For example, a few weeks back, my wife and I had just closed on a house and we only had one house key. While she ran some errands, I went for a run on the beach, planning to return before she did and open the house for all the folks planning to deliver appliances, get final repairs done, etc. I put the key safely in the pocket of my gym shorts and headed off.

When I arrived at the beach, noticing only a handful of people as far as I could see in either direction, I stretched out and began my run, thanking God for the cool sunshine, running through the waves and meditating on scripture … it’s one of my favorite things to do.

At a good half-way mark, as I turned to head back, I realized the house key was no longer in my pocket! Somewhere in the last 1.5 miles, over the last quarter of an hour, it had fallen out, lost in the sand and/or the water!

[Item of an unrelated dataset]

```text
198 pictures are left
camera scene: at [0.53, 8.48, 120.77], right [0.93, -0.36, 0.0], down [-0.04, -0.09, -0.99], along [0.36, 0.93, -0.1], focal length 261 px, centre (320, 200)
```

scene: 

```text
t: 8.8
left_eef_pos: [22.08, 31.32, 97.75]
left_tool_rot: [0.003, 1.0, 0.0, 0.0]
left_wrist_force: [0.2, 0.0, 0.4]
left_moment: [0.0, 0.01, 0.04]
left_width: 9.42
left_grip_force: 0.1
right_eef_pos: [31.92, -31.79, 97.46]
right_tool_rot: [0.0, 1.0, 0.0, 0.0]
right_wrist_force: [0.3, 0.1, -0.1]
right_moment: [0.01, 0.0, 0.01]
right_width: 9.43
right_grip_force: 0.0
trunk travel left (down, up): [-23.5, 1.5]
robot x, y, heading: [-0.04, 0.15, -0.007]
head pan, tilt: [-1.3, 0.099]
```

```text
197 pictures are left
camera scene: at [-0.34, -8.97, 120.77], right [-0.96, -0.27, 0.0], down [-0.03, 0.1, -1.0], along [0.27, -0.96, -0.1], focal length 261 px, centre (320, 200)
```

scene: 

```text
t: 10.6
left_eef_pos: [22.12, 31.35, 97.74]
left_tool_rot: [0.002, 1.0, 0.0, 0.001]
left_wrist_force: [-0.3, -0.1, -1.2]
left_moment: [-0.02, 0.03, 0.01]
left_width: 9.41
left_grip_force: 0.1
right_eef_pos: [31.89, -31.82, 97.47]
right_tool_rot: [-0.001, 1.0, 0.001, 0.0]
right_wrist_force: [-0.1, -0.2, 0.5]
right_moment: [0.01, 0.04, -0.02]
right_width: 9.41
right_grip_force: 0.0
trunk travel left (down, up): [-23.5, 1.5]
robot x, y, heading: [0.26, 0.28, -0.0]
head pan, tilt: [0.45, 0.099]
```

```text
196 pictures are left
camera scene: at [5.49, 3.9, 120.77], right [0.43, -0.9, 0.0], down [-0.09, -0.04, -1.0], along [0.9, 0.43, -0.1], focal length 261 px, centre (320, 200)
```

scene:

I immediately began thinking what a total inconvenience this was going to be for everyone, particularly my wife, who’d arranged for all of these people to come over and get us set up in our new home! We’d need to call a locksmith and have him bust out the front door lock, reschedule all these appointments, and be without a refrigerator for who knows how much longer! The closing had already put each of us into some stress … and this was just flat out careless on my part! Needless! It would surely mar our joyful memories, especially hers, in finding and securing our “forever home” together.

Praying wasn’t an option — supplication poured out of me as instinctively as breath, begging God for mercy to help me find this tiny little key lost in thousands of yards of sand and waves … I wasn’t hopeful. My dread was palpable.

I began thinking it might have fallen out when I was stretching, lying down on my back in the sand, and that was at least a couple of times during this particular run. Could I find those places based on marks I’d left with my back on the beach? It was a bleak option, but it was my only hope, other than retracing my steps and examining the entire shoreline. That could take hours; I didn’t have that kind of time!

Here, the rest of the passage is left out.